- _Work required_
Transcribe the text segment beginning at "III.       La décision". Stop after "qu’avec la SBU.".

- _Text segment_
III.       La décision de la Commission

[9]               La Commission a examiné les allégations selon lesquelles M. Jalloh avait eu des liens avec le NPFL, une organisation soupçonnée de se livrer à la subversion, au terrorisme et à des actes d’atrocité, ainsi qu’avec la SBU.

 

[10]           Il incombait au ministre de démontrer qu’il y avait des motifs raisonnables de croire que M. Jalloh était membre d’un groupe se livrant au terrorisme ou à la subversion ou qu’il avait commis des actes interdits par les articles 4 à 7 de la Loi sur les crimes contre l’humanité et les crimes de guerre. La Commission a d’abord déterminé si M. Jalloh était « membre » du NPFL. Le terme « membre » a été interprété de manière libérale par les tribunaux (p. ex. Poshteh c Canada (Ministre de la Citoyenneté et de l’Immigration), 2005 CAF 85 (CA), aux paragraphes 27 à 29). Une personne peut être considérée comme étant membre d’une organisation si elle lui appartient, si elle se dévoue de façon significative à l’organisation et à l’atteinte des buts et des objectifs de celle‑ci ou si elle est associée à des membres de l’organisation pendant une longue période de temps.

- _Given information_
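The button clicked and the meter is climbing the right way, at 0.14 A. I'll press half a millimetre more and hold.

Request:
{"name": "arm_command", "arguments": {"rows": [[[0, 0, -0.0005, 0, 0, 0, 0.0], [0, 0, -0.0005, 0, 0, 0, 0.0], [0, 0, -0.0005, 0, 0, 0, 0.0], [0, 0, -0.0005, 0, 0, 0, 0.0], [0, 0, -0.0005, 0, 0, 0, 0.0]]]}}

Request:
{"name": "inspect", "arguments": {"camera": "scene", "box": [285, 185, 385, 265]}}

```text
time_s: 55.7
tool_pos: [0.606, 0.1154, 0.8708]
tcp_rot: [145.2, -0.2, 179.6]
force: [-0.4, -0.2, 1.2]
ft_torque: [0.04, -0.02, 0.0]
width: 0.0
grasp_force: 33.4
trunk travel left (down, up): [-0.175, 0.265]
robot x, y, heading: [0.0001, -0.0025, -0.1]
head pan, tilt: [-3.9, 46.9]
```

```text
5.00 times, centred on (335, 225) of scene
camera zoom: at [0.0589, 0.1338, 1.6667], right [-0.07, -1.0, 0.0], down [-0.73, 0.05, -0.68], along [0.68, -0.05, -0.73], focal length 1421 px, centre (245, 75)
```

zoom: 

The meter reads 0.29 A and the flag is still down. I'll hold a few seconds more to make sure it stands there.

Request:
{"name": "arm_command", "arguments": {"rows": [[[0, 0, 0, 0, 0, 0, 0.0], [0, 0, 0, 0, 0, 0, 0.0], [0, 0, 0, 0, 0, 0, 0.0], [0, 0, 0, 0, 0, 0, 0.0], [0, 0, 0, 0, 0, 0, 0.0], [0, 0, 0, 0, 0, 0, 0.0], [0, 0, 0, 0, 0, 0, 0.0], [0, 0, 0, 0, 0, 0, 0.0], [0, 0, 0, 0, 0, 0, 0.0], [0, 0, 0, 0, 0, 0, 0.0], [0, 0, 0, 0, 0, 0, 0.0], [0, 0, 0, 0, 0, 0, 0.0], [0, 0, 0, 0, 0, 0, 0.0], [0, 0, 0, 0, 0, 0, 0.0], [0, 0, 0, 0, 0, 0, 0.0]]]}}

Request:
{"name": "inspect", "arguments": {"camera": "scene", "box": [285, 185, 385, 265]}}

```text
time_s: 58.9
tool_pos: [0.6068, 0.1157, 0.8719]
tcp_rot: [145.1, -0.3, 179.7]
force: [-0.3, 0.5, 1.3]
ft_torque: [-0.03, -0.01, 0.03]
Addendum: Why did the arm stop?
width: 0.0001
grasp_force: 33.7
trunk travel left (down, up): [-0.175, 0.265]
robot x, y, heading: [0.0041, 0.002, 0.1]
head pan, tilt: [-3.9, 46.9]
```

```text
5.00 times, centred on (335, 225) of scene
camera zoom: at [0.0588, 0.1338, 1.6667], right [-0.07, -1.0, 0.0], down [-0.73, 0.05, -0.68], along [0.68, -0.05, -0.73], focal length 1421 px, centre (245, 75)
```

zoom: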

- _Right answer_
III.       La décision de la Commission

[9]               La Commission a examiné les allégations selon lesquelles M. Jalloh avait eu des liens avec le NPFL, une organisation soupçonnée de se livrer à la subversion, au terrorisme et à des actes d’atrocité, ainsi qu’avec la SBU.